■ **EXCERPT**
/---

SECTION 9. SELECTED DEALER AND SELECTED AGENT AGREEMENTS
Forum shall have the right to enter into selected dealer agreements
with securities dealers of its choice ("selected dealers") and selected agent
agreements with depository institutions and other financial intermediaries of
its choice ("selected agents") for the sale of Shares of the Funds and to fix
therein the portion of the sales charge that may be allocated to the selected
dealers or selected agents; provided, that the Corporation shall approve the
forms of agreements with selected dealers or selected agents and shall review
the compensation set forth therein. Shares of each Fund or Class thereof shall
be resold by selected dealers or selected agents only at the public offering
price(s) set forth in the Prospectus relating to the Shares. Within the United
States, Forum shall offer and sell Shares of the Funds only to such selected
dealers as are members in good standing of the NASD.
SECTION 10. PAYMENT OF EXPENSES
(a) The Corporation shall bear all costs and expenses of the Funds,
including fees and disbursements of its counsel and auditors, in connection with
the preparation and filing of its Registration Statement and Prospectuses and
the preparing and mailing of annual and interim reports and proxy materials to
shareholders (including but not limited to the expense of setting in type any
registration statements, prospectuses, annual or interim reports or proxy
materials).

\---

■ **MATERIAL**
/---

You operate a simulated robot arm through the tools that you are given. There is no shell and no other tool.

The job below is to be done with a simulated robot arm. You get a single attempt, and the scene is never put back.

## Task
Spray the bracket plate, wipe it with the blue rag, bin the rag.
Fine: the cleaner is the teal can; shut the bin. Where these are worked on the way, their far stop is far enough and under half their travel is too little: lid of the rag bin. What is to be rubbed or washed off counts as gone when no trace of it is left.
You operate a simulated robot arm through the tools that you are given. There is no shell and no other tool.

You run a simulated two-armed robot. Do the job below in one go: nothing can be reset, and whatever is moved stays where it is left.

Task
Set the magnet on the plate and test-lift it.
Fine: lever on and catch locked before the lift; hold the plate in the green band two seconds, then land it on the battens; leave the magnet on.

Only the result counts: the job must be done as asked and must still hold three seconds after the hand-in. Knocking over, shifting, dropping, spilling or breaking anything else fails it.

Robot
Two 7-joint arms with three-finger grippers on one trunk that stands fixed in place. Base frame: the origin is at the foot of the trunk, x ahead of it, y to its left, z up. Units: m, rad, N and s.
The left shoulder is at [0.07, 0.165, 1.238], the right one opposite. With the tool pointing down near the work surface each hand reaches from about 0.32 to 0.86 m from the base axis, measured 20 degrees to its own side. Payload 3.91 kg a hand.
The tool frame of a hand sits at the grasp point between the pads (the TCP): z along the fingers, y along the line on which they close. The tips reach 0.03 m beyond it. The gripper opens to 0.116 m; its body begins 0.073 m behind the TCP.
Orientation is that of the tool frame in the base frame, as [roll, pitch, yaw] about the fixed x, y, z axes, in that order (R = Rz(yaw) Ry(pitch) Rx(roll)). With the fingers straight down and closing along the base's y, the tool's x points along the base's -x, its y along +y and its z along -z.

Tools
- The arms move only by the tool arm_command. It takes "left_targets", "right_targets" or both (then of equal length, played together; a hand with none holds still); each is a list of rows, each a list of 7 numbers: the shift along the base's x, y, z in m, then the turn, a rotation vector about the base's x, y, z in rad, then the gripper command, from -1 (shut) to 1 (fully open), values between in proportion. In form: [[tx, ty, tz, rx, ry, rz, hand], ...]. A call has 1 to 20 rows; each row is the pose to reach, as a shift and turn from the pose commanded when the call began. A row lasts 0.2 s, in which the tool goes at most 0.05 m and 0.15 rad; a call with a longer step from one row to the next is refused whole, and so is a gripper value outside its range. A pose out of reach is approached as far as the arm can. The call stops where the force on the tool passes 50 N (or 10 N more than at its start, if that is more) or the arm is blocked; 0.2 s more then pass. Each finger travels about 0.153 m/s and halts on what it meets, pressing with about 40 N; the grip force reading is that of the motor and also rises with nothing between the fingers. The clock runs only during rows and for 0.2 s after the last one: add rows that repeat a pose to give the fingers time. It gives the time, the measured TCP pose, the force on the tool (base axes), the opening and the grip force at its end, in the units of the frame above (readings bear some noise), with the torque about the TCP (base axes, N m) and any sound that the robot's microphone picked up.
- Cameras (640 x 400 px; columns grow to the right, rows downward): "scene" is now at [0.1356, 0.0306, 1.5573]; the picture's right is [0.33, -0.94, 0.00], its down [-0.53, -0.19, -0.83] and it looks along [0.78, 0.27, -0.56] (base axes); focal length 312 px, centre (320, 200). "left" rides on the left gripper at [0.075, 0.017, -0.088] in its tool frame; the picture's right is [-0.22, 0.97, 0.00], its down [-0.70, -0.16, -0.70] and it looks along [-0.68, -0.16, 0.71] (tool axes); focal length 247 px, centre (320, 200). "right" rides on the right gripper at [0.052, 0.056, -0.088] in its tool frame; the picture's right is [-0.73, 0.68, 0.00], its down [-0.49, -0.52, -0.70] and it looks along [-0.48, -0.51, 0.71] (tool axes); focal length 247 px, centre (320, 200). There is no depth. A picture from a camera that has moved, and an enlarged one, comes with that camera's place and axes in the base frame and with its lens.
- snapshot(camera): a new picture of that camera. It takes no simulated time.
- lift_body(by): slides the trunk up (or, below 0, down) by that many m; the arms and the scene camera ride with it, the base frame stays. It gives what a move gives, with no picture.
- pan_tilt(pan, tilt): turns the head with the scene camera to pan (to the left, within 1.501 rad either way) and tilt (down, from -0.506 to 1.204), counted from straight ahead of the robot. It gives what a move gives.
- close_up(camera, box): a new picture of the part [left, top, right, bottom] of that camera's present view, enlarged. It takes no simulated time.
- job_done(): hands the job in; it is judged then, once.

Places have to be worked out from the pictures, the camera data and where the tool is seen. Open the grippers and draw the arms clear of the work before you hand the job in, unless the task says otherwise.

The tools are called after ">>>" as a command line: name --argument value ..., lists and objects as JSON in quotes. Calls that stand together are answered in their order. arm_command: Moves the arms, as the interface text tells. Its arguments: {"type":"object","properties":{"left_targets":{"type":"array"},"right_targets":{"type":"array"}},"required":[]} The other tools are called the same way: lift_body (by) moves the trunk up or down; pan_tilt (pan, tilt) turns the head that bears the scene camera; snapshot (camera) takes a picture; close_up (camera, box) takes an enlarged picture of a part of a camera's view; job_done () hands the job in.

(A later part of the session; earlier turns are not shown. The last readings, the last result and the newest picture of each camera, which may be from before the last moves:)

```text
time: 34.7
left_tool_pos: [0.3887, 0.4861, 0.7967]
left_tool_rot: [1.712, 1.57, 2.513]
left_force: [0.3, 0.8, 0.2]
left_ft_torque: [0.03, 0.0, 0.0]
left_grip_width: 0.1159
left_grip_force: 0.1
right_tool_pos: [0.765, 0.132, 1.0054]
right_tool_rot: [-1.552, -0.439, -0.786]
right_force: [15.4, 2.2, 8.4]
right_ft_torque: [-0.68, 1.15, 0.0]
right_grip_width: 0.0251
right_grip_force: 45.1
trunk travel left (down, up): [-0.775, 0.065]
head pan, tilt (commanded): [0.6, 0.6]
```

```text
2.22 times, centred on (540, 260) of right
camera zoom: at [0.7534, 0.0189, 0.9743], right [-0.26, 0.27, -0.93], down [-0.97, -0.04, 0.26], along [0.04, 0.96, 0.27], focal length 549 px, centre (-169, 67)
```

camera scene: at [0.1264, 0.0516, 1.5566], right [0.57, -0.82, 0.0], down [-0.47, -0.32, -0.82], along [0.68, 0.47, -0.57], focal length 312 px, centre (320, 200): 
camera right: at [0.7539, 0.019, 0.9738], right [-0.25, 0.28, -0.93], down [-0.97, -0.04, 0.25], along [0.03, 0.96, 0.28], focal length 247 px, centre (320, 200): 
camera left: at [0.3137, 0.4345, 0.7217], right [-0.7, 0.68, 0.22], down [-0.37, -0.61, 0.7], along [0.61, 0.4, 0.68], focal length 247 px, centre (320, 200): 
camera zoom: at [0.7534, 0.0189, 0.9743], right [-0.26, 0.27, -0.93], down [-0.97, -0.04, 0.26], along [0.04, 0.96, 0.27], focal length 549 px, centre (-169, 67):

\---

■ **STATED PROBLEM A**
In the excerpt, find "SECTION 10. PAYMENT" and reproduce everything up to and including "materials).".
■ **STATED PROBLEM B**
Carry the excerpt on from its last sentence.

■ **EXERCISE RESULT A**
SECTION 10. PAYMENT OF EXPENSES
(a) The Corporation shall bear all costs and expenses of the Funds,
including fees and disbursements of its counsel and auditors, in connection with
the preparation and filing of its Registration Statement and Prospectuses and
the preparing and mailing of annual and interim reports and proxy materials to
shareholders (including but not limited to the expense of setting in type any
registration statements, prospectuses, annual or interim reports or proxy
materials).

■ **EXERCISE RESULT B**
(b) The Corporation shall bear the cost and expenses of the
qualification of Shares of the Funds and Classes thereof for sale, and, if
necessary or advisable in connection therewith, of qualifying the Corporation
(but not Forum) as an issuer or as a broker or dealer, in such states of the
United States or other jurisdictions as shall be selected by the Corporation and
Forum pursuant to Section 7(c) hereof and the costs and expenses payable to each
state or jurisdiction for continuing qualification therein until the Corporation
decides to discontinue qualification pursuant to Section 7(c) hereof.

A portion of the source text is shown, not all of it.